If there are axioms in Silicon Valley, at the top of the list must surely be the belief that we’re making onward and upward progress. Spend any time in a non-catatonic state in any cafe or popular hangout on University Ave in Palo Alto, or in Sunnyvale, Menlo Park, or Mountain View, and you’ll quickly realize you’re in a culture that’s entirely focused on the future, and thinks technology, or “technoscience” is what counts, and not much else. (Full disclosure: I was an entrepreneur in Palo Alto, and to be fair, obsessing about the future is what entrepreneurs do. But this is not what I mean here.) The mindset is ubiquitous. Even advocates of what I’ve called “Fearesome AI” (as opposed to “Dreamy AI”), who worry about the existential risks of AI run amok, are really just the flip side of the exponential progress coin. They’ve bought into the myth of exponential progress, too. Techno-futurists and increasingly a confused media and public simply take for granted that we’re on a rocketship to technological wonders, which somehow also equates to a theory of history and human progress writ large.
One terrible consequence of this pervasive thinking (besides being totally wrong, as I’ll explain) is the short shrifting of all things historical. As Renaissance thinkers like Petrarch well knew, the past is a treasure trove of not just human folly but human greatness. Chronicalled in the past are civilizations surviving and thriving for millenia, and artistic and engineering feats that in some cases remain unrivaled today. So, why are we so cocksure about 21st century progress? Can anyone today write like James Joyce or Leo Tolstoy, or Virginia Wolf? Who rivals Leonardo Da Vinci in their understanding of figure and form? Where are the orators like Cicero? The essayists and humanists like Montaigne? The philosophers like Plato, or Aristotle, or Lucretius or Epicurus? Or, for that matter, Alan Turing and John Von Neumann? We have our own talents, to be sure, but this doesn’t cancel the great talents of the past, or somehow render them obsolete and otiose. Yes, we do build on the past.

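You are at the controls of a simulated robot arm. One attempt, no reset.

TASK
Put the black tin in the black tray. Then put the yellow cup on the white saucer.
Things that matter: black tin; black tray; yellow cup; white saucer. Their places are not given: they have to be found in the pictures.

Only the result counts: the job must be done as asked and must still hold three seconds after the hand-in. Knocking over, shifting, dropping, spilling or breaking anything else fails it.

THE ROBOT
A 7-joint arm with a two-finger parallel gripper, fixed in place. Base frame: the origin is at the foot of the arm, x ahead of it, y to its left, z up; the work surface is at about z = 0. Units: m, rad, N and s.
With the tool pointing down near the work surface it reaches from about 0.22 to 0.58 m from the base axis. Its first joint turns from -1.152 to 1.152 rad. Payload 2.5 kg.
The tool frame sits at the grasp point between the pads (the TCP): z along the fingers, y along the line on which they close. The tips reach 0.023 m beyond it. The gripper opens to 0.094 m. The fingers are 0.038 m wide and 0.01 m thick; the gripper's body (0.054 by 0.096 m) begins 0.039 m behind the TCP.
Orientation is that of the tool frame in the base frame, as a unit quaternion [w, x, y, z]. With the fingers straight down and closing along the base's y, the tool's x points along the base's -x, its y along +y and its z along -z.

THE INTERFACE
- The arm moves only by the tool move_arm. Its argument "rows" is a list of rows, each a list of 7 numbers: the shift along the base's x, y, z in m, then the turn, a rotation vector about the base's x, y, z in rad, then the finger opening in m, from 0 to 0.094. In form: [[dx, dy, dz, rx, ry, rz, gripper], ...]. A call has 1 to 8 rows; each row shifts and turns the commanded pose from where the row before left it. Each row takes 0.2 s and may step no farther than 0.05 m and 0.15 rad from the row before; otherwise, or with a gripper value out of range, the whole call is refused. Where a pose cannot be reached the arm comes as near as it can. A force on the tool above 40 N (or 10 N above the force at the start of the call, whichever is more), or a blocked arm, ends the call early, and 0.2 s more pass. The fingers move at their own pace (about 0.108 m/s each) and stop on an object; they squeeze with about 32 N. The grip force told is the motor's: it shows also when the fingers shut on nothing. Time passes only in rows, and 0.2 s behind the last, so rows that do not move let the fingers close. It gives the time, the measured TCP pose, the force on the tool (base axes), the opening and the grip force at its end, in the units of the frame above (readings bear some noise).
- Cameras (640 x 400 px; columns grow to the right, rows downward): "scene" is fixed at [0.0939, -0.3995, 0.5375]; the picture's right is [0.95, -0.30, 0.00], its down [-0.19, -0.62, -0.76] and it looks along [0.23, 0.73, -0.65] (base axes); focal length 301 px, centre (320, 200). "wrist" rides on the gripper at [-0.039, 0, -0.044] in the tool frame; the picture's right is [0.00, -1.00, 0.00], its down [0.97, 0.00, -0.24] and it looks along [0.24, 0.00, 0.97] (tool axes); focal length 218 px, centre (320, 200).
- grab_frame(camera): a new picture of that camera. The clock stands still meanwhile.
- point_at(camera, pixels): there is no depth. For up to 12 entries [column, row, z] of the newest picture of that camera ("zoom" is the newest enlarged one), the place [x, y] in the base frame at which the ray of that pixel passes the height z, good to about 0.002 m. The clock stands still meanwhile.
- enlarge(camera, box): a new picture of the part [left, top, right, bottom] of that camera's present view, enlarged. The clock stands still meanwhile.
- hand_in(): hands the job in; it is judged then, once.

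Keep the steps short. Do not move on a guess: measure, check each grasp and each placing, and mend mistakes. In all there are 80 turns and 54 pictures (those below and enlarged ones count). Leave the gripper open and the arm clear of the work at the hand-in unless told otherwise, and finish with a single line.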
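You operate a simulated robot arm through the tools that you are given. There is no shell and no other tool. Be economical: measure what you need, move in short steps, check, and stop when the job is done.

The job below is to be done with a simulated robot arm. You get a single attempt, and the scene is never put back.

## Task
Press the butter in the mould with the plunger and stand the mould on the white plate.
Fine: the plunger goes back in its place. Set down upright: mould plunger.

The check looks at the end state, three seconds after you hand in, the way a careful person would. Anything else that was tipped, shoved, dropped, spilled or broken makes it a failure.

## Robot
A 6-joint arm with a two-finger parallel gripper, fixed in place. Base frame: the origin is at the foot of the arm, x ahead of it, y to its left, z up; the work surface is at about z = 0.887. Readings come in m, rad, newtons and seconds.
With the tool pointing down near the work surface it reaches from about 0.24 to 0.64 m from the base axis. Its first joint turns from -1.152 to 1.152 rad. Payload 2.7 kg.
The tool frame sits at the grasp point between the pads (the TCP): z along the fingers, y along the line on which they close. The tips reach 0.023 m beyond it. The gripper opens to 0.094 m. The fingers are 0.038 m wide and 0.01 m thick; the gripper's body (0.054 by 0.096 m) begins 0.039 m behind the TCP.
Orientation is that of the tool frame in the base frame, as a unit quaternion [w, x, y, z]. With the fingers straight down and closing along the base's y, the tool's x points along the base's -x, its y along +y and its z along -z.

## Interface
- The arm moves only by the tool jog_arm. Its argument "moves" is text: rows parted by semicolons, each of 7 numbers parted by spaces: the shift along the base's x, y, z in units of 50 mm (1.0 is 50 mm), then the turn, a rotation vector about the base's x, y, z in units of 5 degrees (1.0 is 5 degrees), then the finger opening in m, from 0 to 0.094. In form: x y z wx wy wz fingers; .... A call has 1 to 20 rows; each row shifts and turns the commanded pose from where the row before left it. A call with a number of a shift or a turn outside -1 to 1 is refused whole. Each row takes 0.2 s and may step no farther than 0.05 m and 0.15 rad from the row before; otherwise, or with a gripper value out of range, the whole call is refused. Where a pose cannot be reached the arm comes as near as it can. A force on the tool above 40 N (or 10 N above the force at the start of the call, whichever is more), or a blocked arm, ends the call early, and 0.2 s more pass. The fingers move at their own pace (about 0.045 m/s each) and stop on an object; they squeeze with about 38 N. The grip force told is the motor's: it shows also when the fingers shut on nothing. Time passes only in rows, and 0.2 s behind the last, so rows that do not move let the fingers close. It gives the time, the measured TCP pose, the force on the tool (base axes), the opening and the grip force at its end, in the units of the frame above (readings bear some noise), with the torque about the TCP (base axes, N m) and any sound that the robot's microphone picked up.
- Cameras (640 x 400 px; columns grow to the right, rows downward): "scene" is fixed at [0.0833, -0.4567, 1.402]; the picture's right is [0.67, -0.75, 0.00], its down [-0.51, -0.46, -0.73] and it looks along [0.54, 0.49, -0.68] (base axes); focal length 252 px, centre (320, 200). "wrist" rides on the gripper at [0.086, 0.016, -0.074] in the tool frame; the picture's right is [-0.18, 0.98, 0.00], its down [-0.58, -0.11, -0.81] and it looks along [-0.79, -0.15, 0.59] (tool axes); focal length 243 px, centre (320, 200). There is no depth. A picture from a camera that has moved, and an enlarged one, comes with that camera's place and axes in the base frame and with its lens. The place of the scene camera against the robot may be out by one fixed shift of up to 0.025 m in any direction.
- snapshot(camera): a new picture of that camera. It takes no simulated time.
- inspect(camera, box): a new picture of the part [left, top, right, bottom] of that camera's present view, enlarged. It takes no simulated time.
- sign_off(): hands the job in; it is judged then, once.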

But we also learn from it.
Alas, the ahistorical bubble we’re currently living in not only doesn’t look back but seemingly can’t look back, as if it would stall progress and mire us in bigotry and irrelevance rather than provide insight, knowledge and wisdom. It’s a profoundly simplistic and troubling view. We are not just building “on top of” the past like legos, we must continuously return to it to get our own bearings. There’s a cyclical nature to progress. In this spirit, I’ll be developing the theme of “the return,” or as the Italian Renaissance thinker Giambattista Vico called it, the ricorso. (My next book is titled The Return: Why the 21st Century Looks Like the Past (so far), Not the Future We Wanted. More on this in future posts.)
Winston Churchill famously remarked—or is credited with the remark—that those who do not learn history are doomed to repeat it. Turns out, he was speaking to us. We find ourselves burdened again with problems we thought we’d already worked out, and troubles we thought we’d left behind. New thinking—a new theory of history—is required.
I address the question of progress in my recent piece in American Affairs Journal, “Back to the Fifties: Reassessing Technological and Political Progress.” Here’s a relevant selection. I hope you enjoy.
Progress: Linear and Exponential?
The belief that we’re headed somewhere better—making progress—is remarkably durable. The myth of linear “onward and upward” progress grew out of the Enlightenment. Auguste Comte systematized it in the nineteenth century. Comte seems to have imagined progress (to use an anachronistic metaphor) proceeding like an escalator or elevator, rising through barbarism and ignorance to utopia—a succession through stages, from religion to philosophy to science, to a finally mature “technoscience.” Comte’s vision lies behind the inveterate optimism of techno-utopians today, who are confident that science and technology are the essential tools for making a better world. But whereas previous visionaries invoked scientific discovery and core technological invention as a panacea, today’s techno-culture focuses almost exclusively on improvements to an old discovery, the digital computer.
The computational metaphor—a totalistic view of humans as computers—pervades Silicon Valley, which treats words like “technology” and “reason” as synonyms for digital computing. Vaclav Smil, who in 2010 was selected by Foreign Policy as one of the “Top 100 Global Thinkers,” provides an alternate vision of the future in his latest book, Invention and Innovation: A Brief History of Hype and Failure. His book, out this year from MIT Press, brings needed attention to more fundamental and pressing problems than the reductio of the computational metaphor.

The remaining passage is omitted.